==== STORED DATA

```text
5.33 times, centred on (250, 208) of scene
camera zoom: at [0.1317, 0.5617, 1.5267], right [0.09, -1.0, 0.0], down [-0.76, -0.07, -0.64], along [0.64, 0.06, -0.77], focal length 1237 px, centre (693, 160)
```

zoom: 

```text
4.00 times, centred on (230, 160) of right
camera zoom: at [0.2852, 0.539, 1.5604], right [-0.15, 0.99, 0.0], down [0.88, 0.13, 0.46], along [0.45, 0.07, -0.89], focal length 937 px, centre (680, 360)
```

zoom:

========

WHAT TO DO
Give only the number of lines above that hold the string "camera".

ANSWER TO THE PROBLEM
2